Of course, I’m inferring here that mine and Alan’s minds are different, but then I look at that list above and realise that those are exactly the same things that I think about. And, I darsesay, exactly the same things that a vast majority of the Great British public think about too. It is hard to think of another character for whom a (nearly) full seven hours of audio autobiography would not even feel like even a slight stretch to either write, or listen to, but then it is hard to think of another character who is so fully-realised, who is so utterly unremarkable, and yet so utterly remarkable in the way he speaks a truth - a truth which is often incredibly subtle - back to you.
If Shakespeare used plays to illustrate the fundamental nature of humanity, then Partridge - and his godfathers Steve Coogan, Armando Ianucci, Peter Baynham, Rob Gibbons and Neil Gibbons - uses the graveyard shift of a local Norwich radio station to do the same.
And he - Alan Gordon Partridge - first truly revealed himself on 3 November 1997, with the broadcast of the very first episode of I’m Alan Partridge. Just how did this transformation to cultural behemoth happen? Let’s investigate.
Now, before you start - of course, Partridge had been in our lives for a while before I’m Alan Partridge. Six years previously, he had first appeared as the sports reporter on the Chris Morris radio show On The Hour, which would move onto TV with The Day Today three years later. But, while obviously hilarious, this didn’t really give us an insight into the mind of Partridge beyond his fascination with needless minutiae, his ability not to let a lack of knowledge get in the way of spouting opinion and a propensity to wander off-topic. It hinted at what lurked below.
Likewise, you may argue more forcefully that Knowing Me, Knowing You with Alan Partridge, which ran for six episodes on radio in 1992 before, again, transferring to TV in 1994, was the real entrance of Partridge into our lives. But, while these - obviously - gave us a far greater look at the man, he was still very much the frontman for a parody of lame TV hosts and the overarching format itself. We knew Partridge only insomuch as we knew his public-facing demeanour. Top Gear, The Grand Tour and warm steak fans may think they know Clarkson, but they don’t really know him. They know the version that he chooses to share with us, even if his on-screen persona can give fairly strong hints as to what he really thinks about life.
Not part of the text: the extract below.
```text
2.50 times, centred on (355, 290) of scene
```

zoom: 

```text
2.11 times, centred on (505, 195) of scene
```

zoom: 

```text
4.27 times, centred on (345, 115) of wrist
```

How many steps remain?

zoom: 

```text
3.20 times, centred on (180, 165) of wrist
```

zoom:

Partridge was the same - we knew Alan Partridge, the TV presenter.
But I’m Alan Partridge showed us Alan Partridge, the man.
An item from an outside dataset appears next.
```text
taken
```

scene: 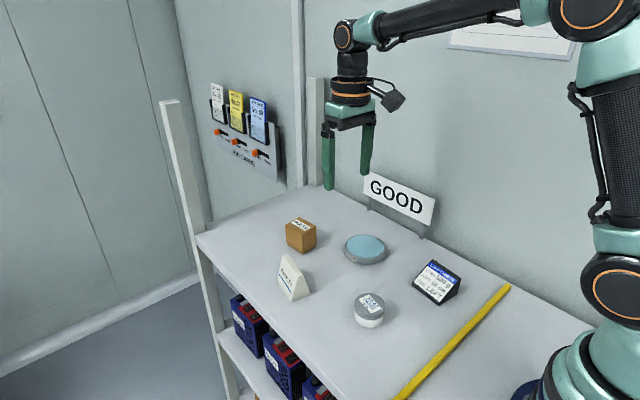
It’s easy to forget, with the passing of time and the familiarity of so much of it, that the first series of I’m Alan Partridge is a based around a truly harrowing premise. This is a direct and unflinching look into the life of a man whose world has fallen apart. Whenever anything went wrong on KMKYWAP, Partridge would keep battling on, keep up the brave face for the sake of the cameras; we never got a look into his home life - other than when his front room was faithfully recreated for the set of Knowing Me, Knowing Yule, of course.
But now, the truth behind the lights and the glitz and the Glenn Ponder-led house band was laid bare. A middle-aged man, who almost immediately loses his place on his beloved television, whose wife has left him, whose kids have no interest in speaking to him, and who lives in a travel tavern, working the graveyard shift on Radio Norwich and enduring the contempt of virtually everyone he encounters. And, what is more, Alan deserves all this. Wikipedia describes his character as: “generally loathsome and narcissistic with very poor social skills and a largely empty personal life”. Even the DVD cover sells it in as “the bitter life of a failed chat show host”. This, it has to be said, does not sound like a fun watch.
And yet, of course, it’s quite simply one of the greatest comedy shows ever made.
Very immediately, upon rewatch, you notice just how many lines have now entered common usage: Partridgeisms which now form part of the English language, but which did not exist prior to 1997. Witness just the first three minutes of Episode 1, ‘A Room with an Alan’: “Another one of those, same time tomorrow”; “Bit of extra purchase”, “Scum, sub-human scum”; “I’ve not thought it through Lynn”; “Classic Queen”; “No, he never does [re Bill Oddie]”.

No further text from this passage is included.